While maybe foolish, I move in the direction of the event to document the scene unfolding there. After ten days in Iraq, I felt fairly confident in my ability to sense danger and stay out of harm’s way. Probably too confident.
Adrenaline fuels my effort to weave past fleeing pedestrians and shouting police officers. I duck into doorways, feign confusion at Turkish cops, and push past scores of shocked people as I made my way to the Square.
I arrive to a chaotic scene. Journalists run past with cameras mounted on their shoulders. Police officers scream at each other and the hordes of media to clear the area. People carry the injured towards private cars, which quickly speed away. Paramedics crouch above prostrate bodies lying in all directions around a damaged police van on the far side of Taksim Square. It’s like a scene from a movie.
Like most present, I have a hard time piecing together what had happened. I realize that some sort of bomb had detonated, as the remnants of storefront windows shattered by shockwaves crunch beneath my feet as I move along the sidewalks. But as I ask people around me to explain what is unfolding, most shrug. All are as confused as I.
In the square, journalists begin shoving each other and yelling in Turkish. I stand a safe distance away, behind police tape, looking for a Western journalist to help me make sense of the scene before me. As the pushing and shoving moves from the square into the street, and finally, over to my sidewalk, I find my guy.
He stands above the crowd, a tall, intrepid-looking man with a professional camera and a neatly trimmed beard. I first notice him as a police officer shoves him back while yelling, “my friend, he is dead.”
The shouting turns out to be an overstatement—17 police officers and 15 civilians were wounded by the attack, but only the attacker perished—but the journalist’s composed response to the police officer impresses me. And his American accent leads me to jump at the opportunity to ask about the scene.
“A little after 10:30am, a bomb went off here in the square,” he says in response to my request for clarification. “I live close by and heard the explosion and came running here.”
I ask him about the number of casualties. “I’ve seen at least 5 ambulances,” he responds. “I don’t know if they were wounded or dead, or who was carried away. There could well have been more than that. [The police] are there almost all of the time. So it was likely almost exclusively police.”
While I do not get this journalist’s name, his insights prove uncannily accurate. I can tell that he has been in this type of situation before, given his coolness and attention to detail in the midst of so much chaos.
You might imagine my surprise when, a few days later, this same guy comes striding up to a coffee shop a few blocks away to meet me for an interview.

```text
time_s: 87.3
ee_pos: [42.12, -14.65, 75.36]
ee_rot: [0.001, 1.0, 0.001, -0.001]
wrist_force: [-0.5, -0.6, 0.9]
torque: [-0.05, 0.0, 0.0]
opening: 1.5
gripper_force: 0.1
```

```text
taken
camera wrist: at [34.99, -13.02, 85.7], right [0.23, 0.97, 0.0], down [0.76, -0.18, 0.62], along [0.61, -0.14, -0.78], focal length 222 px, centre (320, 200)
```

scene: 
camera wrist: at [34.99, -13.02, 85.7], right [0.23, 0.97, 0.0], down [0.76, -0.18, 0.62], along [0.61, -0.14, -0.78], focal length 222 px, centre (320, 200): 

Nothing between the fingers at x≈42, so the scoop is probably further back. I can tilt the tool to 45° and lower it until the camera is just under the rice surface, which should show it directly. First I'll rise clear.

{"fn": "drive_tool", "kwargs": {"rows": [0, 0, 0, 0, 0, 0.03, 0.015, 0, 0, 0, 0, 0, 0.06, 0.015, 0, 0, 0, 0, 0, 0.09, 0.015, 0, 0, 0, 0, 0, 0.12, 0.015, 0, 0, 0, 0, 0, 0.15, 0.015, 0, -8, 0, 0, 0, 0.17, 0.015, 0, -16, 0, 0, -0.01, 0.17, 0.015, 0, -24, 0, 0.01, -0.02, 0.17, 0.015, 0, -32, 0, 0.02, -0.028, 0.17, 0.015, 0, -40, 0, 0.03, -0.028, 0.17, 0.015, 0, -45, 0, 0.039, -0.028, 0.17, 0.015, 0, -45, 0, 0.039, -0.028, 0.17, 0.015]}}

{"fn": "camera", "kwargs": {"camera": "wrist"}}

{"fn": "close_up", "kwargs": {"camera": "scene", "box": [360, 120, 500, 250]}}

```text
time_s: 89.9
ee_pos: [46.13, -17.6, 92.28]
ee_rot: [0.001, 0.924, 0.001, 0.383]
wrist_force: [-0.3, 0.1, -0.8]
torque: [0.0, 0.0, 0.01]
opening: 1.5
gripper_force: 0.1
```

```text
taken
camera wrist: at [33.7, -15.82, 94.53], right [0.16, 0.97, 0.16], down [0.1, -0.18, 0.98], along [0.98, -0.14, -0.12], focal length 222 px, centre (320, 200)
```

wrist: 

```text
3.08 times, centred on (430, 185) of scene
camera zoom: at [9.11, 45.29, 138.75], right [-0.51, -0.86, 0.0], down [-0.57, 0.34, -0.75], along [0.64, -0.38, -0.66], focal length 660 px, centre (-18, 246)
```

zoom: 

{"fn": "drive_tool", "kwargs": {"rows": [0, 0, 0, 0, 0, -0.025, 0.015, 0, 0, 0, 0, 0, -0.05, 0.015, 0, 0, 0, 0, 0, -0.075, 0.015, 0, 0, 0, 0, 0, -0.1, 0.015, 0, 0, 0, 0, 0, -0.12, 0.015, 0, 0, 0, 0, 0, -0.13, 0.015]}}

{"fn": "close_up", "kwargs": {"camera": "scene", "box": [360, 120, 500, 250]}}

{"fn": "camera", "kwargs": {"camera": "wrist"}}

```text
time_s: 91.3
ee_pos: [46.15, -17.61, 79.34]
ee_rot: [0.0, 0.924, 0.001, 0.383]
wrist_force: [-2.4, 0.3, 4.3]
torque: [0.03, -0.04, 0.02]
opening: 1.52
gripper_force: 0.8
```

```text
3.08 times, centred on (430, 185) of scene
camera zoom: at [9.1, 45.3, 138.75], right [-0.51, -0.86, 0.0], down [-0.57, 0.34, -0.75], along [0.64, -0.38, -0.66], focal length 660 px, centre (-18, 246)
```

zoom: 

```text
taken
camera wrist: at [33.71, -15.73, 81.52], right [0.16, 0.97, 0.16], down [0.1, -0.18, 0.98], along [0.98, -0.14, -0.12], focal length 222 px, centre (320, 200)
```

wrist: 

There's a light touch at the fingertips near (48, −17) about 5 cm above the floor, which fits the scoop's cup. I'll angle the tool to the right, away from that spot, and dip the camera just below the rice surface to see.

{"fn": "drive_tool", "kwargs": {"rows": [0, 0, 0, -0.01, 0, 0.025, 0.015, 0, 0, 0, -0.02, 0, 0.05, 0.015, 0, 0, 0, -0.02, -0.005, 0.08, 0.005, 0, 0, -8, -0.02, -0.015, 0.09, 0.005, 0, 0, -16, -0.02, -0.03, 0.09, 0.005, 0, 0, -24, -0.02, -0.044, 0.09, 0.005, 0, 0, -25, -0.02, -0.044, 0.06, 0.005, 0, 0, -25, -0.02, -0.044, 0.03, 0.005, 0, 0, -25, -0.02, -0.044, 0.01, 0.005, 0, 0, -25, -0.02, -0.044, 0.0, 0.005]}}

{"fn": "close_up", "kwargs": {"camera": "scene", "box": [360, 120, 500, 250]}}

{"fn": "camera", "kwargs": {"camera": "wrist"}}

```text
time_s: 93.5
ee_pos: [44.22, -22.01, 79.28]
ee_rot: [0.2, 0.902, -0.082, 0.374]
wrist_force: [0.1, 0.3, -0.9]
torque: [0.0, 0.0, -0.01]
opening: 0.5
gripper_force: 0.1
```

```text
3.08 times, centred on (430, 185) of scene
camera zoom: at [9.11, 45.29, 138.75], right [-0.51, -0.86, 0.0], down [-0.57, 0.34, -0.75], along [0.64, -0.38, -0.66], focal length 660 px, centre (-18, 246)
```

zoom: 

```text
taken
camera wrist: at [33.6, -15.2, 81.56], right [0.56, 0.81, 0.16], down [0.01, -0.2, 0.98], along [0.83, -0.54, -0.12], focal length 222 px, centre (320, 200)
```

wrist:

A friend had introduced me to Scott Peterson, the Istanbul Bureau Chief for the Christian Science Monitor, over email. But in our email exchanges, I had not realized that he was the same journalist I had turned to for help on this tumultuous morning.
Mr. Peterson offers a number of insights with me during our hour together, which takes place at a coffee shop just blocks away from the scene of the attack. As a career journalist and war correspondent in Somalia, Rwanda, Iraq, and Iran, among other hot spots, Peterson has no shortage of anecdotes to share. He is a joy to meet (Peterson’s account of the Oct. 31 attacks can be found here).
But none of his perspective can shake the uneasiness I feel in the aftermath of the Taksim bombing. Authorities claim that the man responsible, a 24 year-old named Vedat Acar, acted as a member of the Kurdistan Freedom Falcons, an offshoot rebel group that trains dissidents northern Iraq.
Less than a week earlier, I had been wrapping my time in Iraqi-Kurdistan, where I developed deep and abiding friendships with a number of Kurds and learned much about injustices they accuse the ruling Turkish, Syrian, Iranian, and Iraqi governments of enacting against them. I had developed a view of the Kurds as a vulnerable minority group. And I scoffed at the paranoia of Turkish military officers who shouted me down for saying the word “Kurdistan”.
But then there I found myself, four blocks away from the scene of a terror attack, carried out by a Kurdish rebel against civilians and police officers in Turkey’s largest city. Although the vast majority of Kurds condemned the violence—even the outlawed Kurdistan Worker’s Party (PKK), a rebel group hardly known for its pacifist stances, immediately denied involvement and reiterated its commitment to a ceasefire with Turkey—a member of the ethnic group deliberately carried out this bloody attack. And it wasn’t somewhere removed; the blast was close enough for me to hear!
This will be one of the final posts I write on the “Middle East” leg of my traveling fellowship experience. In some ways, it’s positive to close on this topic, as it allows for me to come full circle on describing my experiences with the difficult realities that persist here.
In Egypt, I witnessed Mubarak’s government restricting liberty and human rights through authoritarian policies aimed at stifling true debate. From there, I wrote about the gripping complexities in Israel and the West Bank, where each side defines reality in starkly different terms. In Iraq, I developed relationships with the Kurds and grew sympathetic to their tragic story. But then in Turkey—in arguably the most Westernized Muslim majority city in the world—the threat of violence that looms over the region every day became more real to me than I had ever anticipated…and at the hands of a Kurd.
The restrictive policies I had analyzed critically only weeks earlier appeared in a new light. Even though no one close to me was physically hurt, I felt shaken by my proximity to the bombing. Had I been affected by the tragedy more directly—like many young people in Sderot, Ramallah, or Baghdad—then perhaps I would view all these policies with even more nuance. Perhaps I would even be making the case for them.
Thankfully, no one apart from the suicide bomber himself perished on this Halloween morning in Istanbul. But I will not soon forget the sight of bodies sprawled on the ground or people running with fear in their eyes in the aftermath of a terror attack. This was an experience that will last me far beyond this fellowship.